_TASK SET_
**A.** Repeat the span of the passage shown whose first words are "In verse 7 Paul" and whose last words are "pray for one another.".
**B.** Go on with the passage shown that begins "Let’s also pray" from its last line.

_STORED DATA_
┏━━

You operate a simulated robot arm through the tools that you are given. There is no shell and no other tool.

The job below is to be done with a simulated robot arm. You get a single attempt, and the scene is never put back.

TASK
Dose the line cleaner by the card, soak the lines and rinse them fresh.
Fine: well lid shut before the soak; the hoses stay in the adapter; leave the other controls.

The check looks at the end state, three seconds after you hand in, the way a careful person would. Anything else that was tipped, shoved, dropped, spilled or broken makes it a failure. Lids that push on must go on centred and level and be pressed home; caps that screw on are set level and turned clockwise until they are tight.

┗━━

_PASSAGE SHOWN_
┏━━

Let’s also pray that the Good News will continue to spread around the world. I have a shirt that says “Make Heaven Crowded” and I’ll be honest, I have some shirts that remind me to pray (and a lock screen for my phone that I created to remind me to pray), a hoodie that reminds me that making disciples and being a good disciple myself, those things matter. I have a shirt to remind me that Esther 4:14 is true, and one to remind me that the work I do in my writing and podcasting, it needs to be handled with care, if you will. Like not flippant, but really focused and prayed up as I do the things I do. Make heaven crowded - three words that might be kind of cheesy in the way that only Christian tshirts can at times be cheesy. But it’s important to me. I wear that shirt when I’m writing, when I’m recording audio content like this podcast. It’s for me, to remind me of something really important. People matter. And where they spend eternity, that matters to Jesus and so it should matter to me.
Now I also have a shirt that mentions it being too people-y outside and a sweatshirt that says homebody. I’m telling you, if you know you know. I love people, but the way God made me, I don’t refuel or recharge with all the peoples. I need to have time alone, and you know what, that’s the time I use to write, to craft out podcast content, to work on things for my next prayer retreat in my private Facebook group. To pray for dozens of people (and I have a prayer list with dozens of names on it) If God had not wired me to be okay, to even be in my sweet spot, without loads of people around me all the time, I don’t know that I could get done the things I do. So, how God wired you is part of how He will accomplish the good works He planned for you to be doing. Don’t get annoyed by the gift (cuz sometimes that’s a shady way of being annoyed at the gift giver). Pray and ask how this gifting fits in with how He made you and His good works that He prepared in advance for you to do. It’s really that simple. I used to think I was a really cruddy Christian because I got worn out by too much people-y stuff. Now, I understand it so much better because I prayed about it and the Lord showed me some stuff. He’ll show us some stuff if we pray and talk to Him about whatever it is we need to talk about.
This Good News about Jesus is bearing fruit everywhere and it is doing that by changing lives. Look, I’ve said it before and this here today won’t be the last time I say this. The Word of God is life changing. God is in the life changing business. So, why are we so surprised when a life is changed by the Lord? Why should that surprise us? It’s His way, so we should expect to see lives changed all the time. And hey, why shouldn't one of those lives be your life? You cannot possibly give me a good reason why not you. Why not you? Let God change your life and let your changed life bear fruit.
In verse 7 Paul mentions the person who told them the Good News. We are coworkers with every other Chrsitian who is sharing the Good News of Jesus. It’s not a contest or a competition. We’re working toward the same goal. Be a faithful servant of Jesus, yourself personally, and pray for others to be the same. And then, don’t let competition get in there. God’s got a crown for you and He’s got a crown for them. No need to compete because what are you competing for? You can’t obtain their crown and they can’t somehow work really really hard and get your crown in place of their own. Let’s pray for one another, and for the Kingdom to advance and take more and more ground. And let’s show that the Holy Spirit really has given us love for one another.
Now, verse 9 on have very clear and specific ways we can pray for one another.

┗━━

_SOLVED TASKS_
**A.**
In verse 7 Paul mentions the person who told them the Good News. We are coworkers with every other Chrsitian who is sharing the Good News of Jesus. It’s not a contest or a competition. We’re working toward the same goal. Be a faithful servant of Jesus, yourself personally, and pray for others to be the same. And then, don’t let competition get in there. God’s got a crown for you and He’s got a crown for them. No need to compete because what are you competing for? You can’t obtain their crown and they can’t somehow work really really hard and get your crown in place of their own. Let’s pray for one another, and for the Kingdom to advance and take more and more ground. And let’s show that the Holy Spirit really has given us love for one another.
Now, verse 9 on have very clear and specific ways we can pray for one another.

**B.**
First, don’t stop praying. Be committed in your prayer life. Take it seriously. You know, when Jesus prayed to the Father, He took it seriously. And we don’t always do that. So pray, don’t stop praying and take it seriously.
Next, ask God to give the people you are praying for complete knowledge of His will and to give them spiritual wisdom and understanding. Ask the Lord to enable them to live in a way that always honors and pleases God, and for their lives to produce every kind of good fruit (feel free to study the fruit of the Spirit and to ask for those exact things in the lives of the people for whom you pray). And the last part of verse 10 reminds us to pray for people to grow as they learn to know God better and better.
To grow, so this is showing us what growth as a Christian looks like, what maturity looks like. It shows itself as knowing God better and better. And it says to learn to know God better and better. Do you know Him better now than last year at this time? If you don’t, you may need to LEARN to know Him better. Sit at His feet in prayer, read your Bible and pray and ask Him to teach you (learning means being taught, right?) teach you to know Him better. Take time to listen, to be quiet in His presence, to write down what you are learning, because writing it down will cement it more in your heart and mind. Note takers are world changers. There’s so much truth behind that saying. Learn to know Him better. It’s not enough, my friends, to go to church two Sundays a month and that’s all the time you have for Jesus. That is not learning how to know Him better. Get serious about prayer, get serious about reading your Bible, get serious about heeding the conviction and leading of the Lord, get serious about the things the Bible says to get serious about.
Verse 11 - pray that they (those for whom you’re praying) will be strengthened with all God’s glorious power so they will have all the patience and endurance they need. Ask God to fill them with joy, and to give them a heart of thankfulness that always thanks the Father. Sometimes we are thanking Him in all things, but maybe not for all things. And I also gotta say, while it was not true at first like the first year or two dealing with serious heart problems, but for sure the last couple of years I can honestly say I have gone from thanking God in this situation to thanking Him for it. One result of perpetual thankfulness is that it spreads, and it’s a good kind of spreading. I want to be contagious with things that actually matter. A bad attitude, a complaining spirit, is so contagious. So is gratitude and thankfulness. Pray that those people on your prayer list will be thankful.
Ask God to enable them to share in the inheritance that only belongs to His people. For them to really, really know Jesus personally and to have the assurance of eternity with the Lord and not separated from Him. That’s the only way to obtain our inheritance, so when pray for them to share in this inheritance, we are seeking God to call out to them, to draw them with cords of lovingkindness, for their salvation. We want those people for whom we pray to live in the light. Jesus is the Light of the world, so let’s pray for people to live in the light and not to walk in any kind of darkness.
And be sure to praise Him for the work He has done in your life when He rescued you from the kingdom of darkness and transferred you into the Kingdom of His dear Son. Praise Him for purchasing our freedom and forgiving our sins.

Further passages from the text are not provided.